Answering God’s Call

Jonah 1-4

Introduction

When the name “Jonah” is mentioned, most people immediately think of a man being swallowed by a great fish. Yet this remarkable event is really only a minor part of a much more important story.

The book of Jonah is really the story of a missionary—a reluctant missionary. It is the story of a man who tried to set himself up as the judge of who is worthy to receive God’s pardon. In response to God’s call Jonah began running:

I. Running From God (chapter one)

A. Jonah’s disobedience was a sin of omission. It was willful refusal to answer God’s call. True obedience often involves more than what we avoid doing. It also involves our positive response to God’s call to service.

B. God held Jonah accountable for his refusal to answer His call.

1. Jonah’s attempt to defy God was futile. Where does one run in an attempt to get away from God?

2. God’s judgment of Jonah was appropriate to his sin. The one fleeing is trapped. The means of his attempted escape (the sea) becomes the instrument of his punishment.

II. Running Toward God (chapter two)

A. Jonah’s repentance was motivated by God’s judgment.

1. The consequences of his sin forced him to reconsider the error of his ways.

2. Sometimes we, like Jonah, must suffer the consequences of our sin before we are ready to repent.

B. Jonah’s repentance was motivated by God’s mercy.

1. Notice that Jonah’s prayer thanks God for a deliverance already begun. The creature which the Lord “provided” had saved Jonah from drowning and anticipated a greater deliverance to come.

2. Likewise, God delivers us from the full consequences of our sin as an invitation to seek his even greater pardon.

III. Running With God (chapter three)

A. Jonah received a second chance to obey God’s calling.

1. God is a God of “second chances.” He does not quickly give up on his children.

2. God is responsive to our repentance. When we seek his mercy, he does not begrudge it.

B. When Jonah obeyed God’s call and cooperated with His will, his ministry was blessed with power and success.

1. At the preaching of a Hebrew prophet a hostile, pagan nation was led to repentance.

2. The power of God’s word to change lives is often released through a life that has fully submitted to His will.

IV. Running Ahead of God (chapter four)

A. Jonah second-guesses God.

1. He resents God’s offer of grace to Israel’s enemies. Jonah is an intolerant nationalist who wishes to see his nation’s enemies destroyed, not saved.

2. The Ninevites have been brutally dominating Israel for decades. Jonah wants God to repay them, to give them what they deserve.

B. God censures Jonah’s intolerance and prejudice.

1. Through the incident of the withered vine, God shows Jonah that He, not Jonah, decides who shall receive His grace.

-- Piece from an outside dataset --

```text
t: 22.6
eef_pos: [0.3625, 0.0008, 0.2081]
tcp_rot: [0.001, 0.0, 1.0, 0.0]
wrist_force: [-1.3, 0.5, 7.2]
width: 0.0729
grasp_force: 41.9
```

2. Our responsibility is not to decide who is worthy to receive God’s pardon. Our responsibility is to proclaim God’s pardon.

Conclusion

The church today still has its reluctant missionaries—church members, who by their prejudices and judgmental attitudes, seek to limit the proclamation of the gospel to “all the nations.” When we are tempted to put limits on God’s grace and boundaries on his forgiveness, let us remember the lesson of Jonah.